The Mole

The question isn't whether Trump "works for" Putin in some formal employment sense—it's whether he serves Putin's interests with such consistency that the distinction becomes meaningless and becomes PrumpTutin.
The Pattern:
Trump has said Ukraine — not Russia — started the war. He's called Ukrainian President Volodymyr Zelenskyy — not Vladimir Putin — a dictator. His administration briefly halted arms shipments to Ukraine in early 2025, then resumed them only after public pressure and escalating Russian attacks. The U.S. voted with Russia and sixteen other mostly authoritarian countries to oppose a UN resolution that condemned Russia's "aggression" in Ukraine.
Trump, a habitual liar, then claimed he was sending massive weapons support to Ukraine—but what he actually arranged was for European nations to pay for and transfer their own existing Patriot systems while taking credit for the deliveries. While Ukraine has received at least one German-funded Patriot system by mid-July, most weapons still reaching Ukraine came from the $29 billion pipeline authorized under Biden, not new Trump commitments. His "17 systems" promise remains largely bullshit (sorry), with German officials unable to confirm shipments Trump claimed were already moving.
This represents a pattern where Trump's default instinct consistently serves Russian interests. Even when forced to reverse course by political pressure, he minimizes direct American commitment while maximizing political credit.

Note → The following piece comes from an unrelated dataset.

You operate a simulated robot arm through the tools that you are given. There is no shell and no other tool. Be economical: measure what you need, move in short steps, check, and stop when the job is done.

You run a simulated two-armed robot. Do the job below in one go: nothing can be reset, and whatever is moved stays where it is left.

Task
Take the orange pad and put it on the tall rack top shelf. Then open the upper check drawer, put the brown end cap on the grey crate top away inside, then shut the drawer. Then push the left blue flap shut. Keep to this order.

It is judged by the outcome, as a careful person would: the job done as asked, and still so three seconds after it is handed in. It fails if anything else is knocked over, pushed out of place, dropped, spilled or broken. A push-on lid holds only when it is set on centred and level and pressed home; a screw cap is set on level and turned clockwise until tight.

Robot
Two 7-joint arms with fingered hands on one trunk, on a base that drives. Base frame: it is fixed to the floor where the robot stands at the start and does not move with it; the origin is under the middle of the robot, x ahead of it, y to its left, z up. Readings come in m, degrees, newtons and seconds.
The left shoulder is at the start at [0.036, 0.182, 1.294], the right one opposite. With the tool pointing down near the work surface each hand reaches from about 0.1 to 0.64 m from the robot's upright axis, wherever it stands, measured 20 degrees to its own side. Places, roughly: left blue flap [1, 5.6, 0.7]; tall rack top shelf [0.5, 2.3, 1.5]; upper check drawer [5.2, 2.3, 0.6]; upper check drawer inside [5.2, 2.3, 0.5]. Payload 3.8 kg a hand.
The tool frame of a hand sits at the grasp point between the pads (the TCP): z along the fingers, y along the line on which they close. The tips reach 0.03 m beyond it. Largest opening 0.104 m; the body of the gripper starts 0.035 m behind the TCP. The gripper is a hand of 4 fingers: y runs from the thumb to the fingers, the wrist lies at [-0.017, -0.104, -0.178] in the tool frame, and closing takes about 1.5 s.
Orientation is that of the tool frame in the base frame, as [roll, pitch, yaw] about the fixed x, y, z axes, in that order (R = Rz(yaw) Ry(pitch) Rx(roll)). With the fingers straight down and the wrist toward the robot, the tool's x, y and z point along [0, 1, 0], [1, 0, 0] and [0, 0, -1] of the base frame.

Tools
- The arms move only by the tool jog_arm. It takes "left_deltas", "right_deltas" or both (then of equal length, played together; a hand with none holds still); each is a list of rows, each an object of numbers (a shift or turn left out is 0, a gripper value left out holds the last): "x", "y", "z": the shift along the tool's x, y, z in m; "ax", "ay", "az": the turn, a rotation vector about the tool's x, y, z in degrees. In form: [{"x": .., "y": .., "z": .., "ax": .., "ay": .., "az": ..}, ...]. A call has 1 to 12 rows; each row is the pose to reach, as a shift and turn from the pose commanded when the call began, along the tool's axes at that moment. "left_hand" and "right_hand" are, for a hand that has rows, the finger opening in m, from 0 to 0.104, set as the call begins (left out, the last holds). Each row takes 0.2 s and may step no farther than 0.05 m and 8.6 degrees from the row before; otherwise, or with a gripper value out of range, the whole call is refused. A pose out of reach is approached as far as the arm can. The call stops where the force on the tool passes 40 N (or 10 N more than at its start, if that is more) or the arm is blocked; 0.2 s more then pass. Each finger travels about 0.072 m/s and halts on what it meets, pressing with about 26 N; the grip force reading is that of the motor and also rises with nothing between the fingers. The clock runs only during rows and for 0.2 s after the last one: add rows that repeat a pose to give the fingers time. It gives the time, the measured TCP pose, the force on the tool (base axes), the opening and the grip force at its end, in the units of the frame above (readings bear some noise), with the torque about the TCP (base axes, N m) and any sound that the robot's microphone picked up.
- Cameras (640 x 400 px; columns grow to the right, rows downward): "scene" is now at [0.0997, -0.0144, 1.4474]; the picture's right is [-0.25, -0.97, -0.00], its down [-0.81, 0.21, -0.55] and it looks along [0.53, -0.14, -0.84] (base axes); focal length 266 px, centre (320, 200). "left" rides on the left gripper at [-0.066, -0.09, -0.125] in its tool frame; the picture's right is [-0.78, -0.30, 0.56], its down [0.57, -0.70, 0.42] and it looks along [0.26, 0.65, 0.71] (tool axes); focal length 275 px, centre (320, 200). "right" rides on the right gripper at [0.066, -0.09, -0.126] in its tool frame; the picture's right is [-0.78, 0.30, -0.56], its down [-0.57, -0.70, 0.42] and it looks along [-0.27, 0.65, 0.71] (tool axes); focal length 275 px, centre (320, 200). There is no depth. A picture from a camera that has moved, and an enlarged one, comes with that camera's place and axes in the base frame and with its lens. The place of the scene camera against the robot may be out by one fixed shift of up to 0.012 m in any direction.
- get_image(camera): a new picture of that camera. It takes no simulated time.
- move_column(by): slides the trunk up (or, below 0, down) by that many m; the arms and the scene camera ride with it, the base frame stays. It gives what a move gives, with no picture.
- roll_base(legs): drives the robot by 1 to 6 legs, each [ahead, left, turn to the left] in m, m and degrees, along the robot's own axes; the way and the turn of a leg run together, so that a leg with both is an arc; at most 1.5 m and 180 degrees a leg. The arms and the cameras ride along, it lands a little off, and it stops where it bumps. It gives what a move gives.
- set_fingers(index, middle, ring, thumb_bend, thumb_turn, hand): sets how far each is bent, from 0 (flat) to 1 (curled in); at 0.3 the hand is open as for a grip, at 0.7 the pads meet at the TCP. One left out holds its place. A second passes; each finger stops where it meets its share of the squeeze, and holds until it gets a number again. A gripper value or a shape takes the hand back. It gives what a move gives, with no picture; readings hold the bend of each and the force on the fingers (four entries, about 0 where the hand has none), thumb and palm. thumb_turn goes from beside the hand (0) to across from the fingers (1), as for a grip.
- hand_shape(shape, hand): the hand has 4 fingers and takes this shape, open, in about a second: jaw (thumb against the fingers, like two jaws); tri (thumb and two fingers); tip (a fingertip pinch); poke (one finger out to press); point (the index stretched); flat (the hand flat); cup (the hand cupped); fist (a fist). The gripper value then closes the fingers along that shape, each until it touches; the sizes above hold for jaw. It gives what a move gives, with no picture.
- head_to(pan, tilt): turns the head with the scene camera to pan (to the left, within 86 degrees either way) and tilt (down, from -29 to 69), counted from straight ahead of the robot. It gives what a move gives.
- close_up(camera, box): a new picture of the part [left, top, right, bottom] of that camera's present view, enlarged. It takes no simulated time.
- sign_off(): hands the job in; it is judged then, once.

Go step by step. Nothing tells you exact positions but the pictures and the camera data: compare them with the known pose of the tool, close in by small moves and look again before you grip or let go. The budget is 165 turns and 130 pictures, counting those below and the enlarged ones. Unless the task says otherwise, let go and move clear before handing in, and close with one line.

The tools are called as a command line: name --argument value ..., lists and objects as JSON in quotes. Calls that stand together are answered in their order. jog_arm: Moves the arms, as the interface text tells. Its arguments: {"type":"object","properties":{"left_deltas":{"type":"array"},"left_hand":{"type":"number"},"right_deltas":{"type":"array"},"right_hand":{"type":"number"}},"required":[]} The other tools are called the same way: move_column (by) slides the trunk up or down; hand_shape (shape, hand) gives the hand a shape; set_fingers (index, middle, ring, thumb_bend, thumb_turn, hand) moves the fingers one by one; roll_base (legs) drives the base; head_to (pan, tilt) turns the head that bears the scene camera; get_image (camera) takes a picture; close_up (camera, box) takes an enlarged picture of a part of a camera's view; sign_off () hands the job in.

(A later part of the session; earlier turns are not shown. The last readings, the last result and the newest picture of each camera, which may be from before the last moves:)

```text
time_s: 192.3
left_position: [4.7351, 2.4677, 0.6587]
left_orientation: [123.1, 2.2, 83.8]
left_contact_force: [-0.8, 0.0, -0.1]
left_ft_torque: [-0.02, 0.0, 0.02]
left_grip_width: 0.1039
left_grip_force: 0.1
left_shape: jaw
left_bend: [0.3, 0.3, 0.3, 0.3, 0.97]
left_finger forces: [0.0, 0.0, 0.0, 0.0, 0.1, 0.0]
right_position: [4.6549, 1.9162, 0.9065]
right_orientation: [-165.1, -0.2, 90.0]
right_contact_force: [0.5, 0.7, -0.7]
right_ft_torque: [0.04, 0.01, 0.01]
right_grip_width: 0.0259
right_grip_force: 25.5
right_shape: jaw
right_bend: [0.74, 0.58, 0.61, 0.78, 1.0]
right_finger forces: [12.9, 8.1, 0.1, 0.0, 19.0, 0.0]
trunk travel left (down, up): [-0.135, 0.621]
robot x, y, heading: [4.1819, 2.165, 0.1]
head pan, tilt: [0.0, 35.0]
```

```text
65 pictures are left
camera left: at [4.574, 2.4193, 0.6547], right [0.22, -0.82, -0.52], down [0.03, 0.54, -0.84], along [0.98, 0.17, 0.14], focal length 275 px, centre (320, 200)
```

The Kremlin welcomed his initial moves—Russian officials said the "rapidly changing" U.S. foreign policy approach "largely coincides with our vision".
Even congressional Republicans are alarmed. A bipartisan group of more than 160 members of Congress has signed onto the Sanctioning Russia Act of 2025, with one GOP member noting that "he's always been a little reluctant on Russia" and "Two out of three Americans support Ukraine".
The Unanswered Questions:
Former FBI acting director Andrew McCabe notes that "over the years since the special counsel started their work in 2017, all we have gotten is more questions, more evidence, more situations that point toward very serious questions about Donald Trump's relationship with Russia and specifically with Vladimir Putin. And none of those questions have ever been answered".
The Mueller investigation was limited to criminal matters, not counterintelligence threats. Bob Woodward reported that Trump spoke to Putin as many as seven times after leaving the presidency, including a 2024 call where Trump told an aide to leave the room for what he called "a private phone call" with Putin. When asked to confirm these calls, trump responded: "I don't comment on that".
The Senate Intelligence Committee documented at least 140 contacts between the Trump campaign and Russian nationals, yet the counterintelligence implications were never fully investigated.
Recent Claims:
In February 2025, The Hill reported on three cases where claims were made by ex-KGB officials that Trump had been cultivated, recruited (with the codename "Krasnov") in 1987, and/or compromised. These allegations came from multiple former intelligence officials, including Alnur Mussayev, former head of Kazakhstan's intelligence service, and Sergei Zhyrnov, an ex-KGB officer living in France.
The Steele dossier alleged extensive kompromat operations, with the Kremlin promising Trump they would not use collected compromising material "as leverage, given high levels of voluntary co-operation forthcoming from his team".
The Bottom Line:
Whether trump formally "works for" Putin misses the point. His default instinct consistently serves Russian interests while undermining American allies and democratic values. Even when forced to reverse course by political pressure—as with the weapons shipments—his first impulse aligns with Moscow's wishes. He systematically weakens NATO, briefly abandoned Ukraine until forced to reverse course, echoes Kremlin talking points, and maintains mysterious private communications with Putin. When caught, he lies about his level of support, exaggerating modest European-funded arrangements as major American commitments.

Historian Anne Applebaum calls this departure from traditional U.S. foreign policy "radical" given that Russia is a daily threat to the rest of Europe. The implications extend beyond Ukraine—what happens to decades of treaties, alliances, and the entire post-war order?
Call it what you want—asset, useful idiot, or willing collaborator. The effect is the same: Putin gets what he wants from trump.
The real question isn't whether trump works for Putin—it's whether there's any meaningful difference between that and what we're witnessing.